This week, New York's state legislature and Gov. Cuomo renewed—and made permanent—the state's rent-regulation laws governing New York City.
Rent regulations do not help poorer or elderly New Yorkers in an efficient, rational manner. Nine percent of regulated tenants make above $70,000 a year; one-third have a college degree. Meanwhile, 13 percent of market-rate tenants live in poverty, and do not benefit from rent-regulation laws.
Ending vacancy decontrol—that is, stopping the practice of taking empty apartments off the regulated rolls once the monthly rent reaches $2,700—is a giveaway to newcomers to the city who earn nearly six figures. To be approved to rent an apartment at above $2,700 a month, a potential tenant must earn $80,000 or above, hardly a group that needs special protection from market rents. Likewise, ending decontrol of occupied apartments for tenants who make above $200,000 a year represents a new government protection for tenants who don't need such protection.
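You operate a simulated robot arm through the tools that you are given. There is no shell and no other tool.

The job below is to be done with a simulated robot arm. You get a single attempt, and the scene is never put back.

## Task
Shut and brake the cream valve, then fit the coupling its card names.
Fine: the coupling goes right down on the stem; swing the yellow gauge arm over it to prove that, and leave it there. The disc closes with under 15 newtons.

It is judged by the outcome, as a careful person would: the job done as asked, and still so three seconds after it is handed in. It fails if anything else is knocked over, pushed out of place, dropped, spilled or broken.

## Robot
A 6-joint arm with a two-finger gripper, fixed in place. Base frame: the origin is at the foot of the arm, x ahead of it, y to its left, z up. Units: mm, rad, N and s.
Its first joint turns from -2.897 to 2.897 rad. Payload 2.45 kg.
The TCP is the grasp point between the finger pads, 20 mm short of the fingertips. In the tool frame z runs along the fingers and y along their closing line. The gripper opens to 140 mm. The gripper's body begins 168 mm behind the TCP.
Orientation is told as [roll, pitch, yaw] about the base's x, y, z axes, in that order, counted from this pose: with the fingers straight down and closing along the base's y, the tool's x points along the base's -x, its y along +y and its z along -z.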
Giving judges new authority to postpone evictions for up to a year "if the tenant cannot find a similar suitable dwelling in the same neighborhood after due and reasonable efforts" transfers a portion of the responsibility for homeless New Yorkers from taxpayers to property owners. It also puts a new burden on other tenants, who must pay higher rent, or suffer worse building maintenance, to make up for the loss of income from keeping a tenant who cannot pay rent.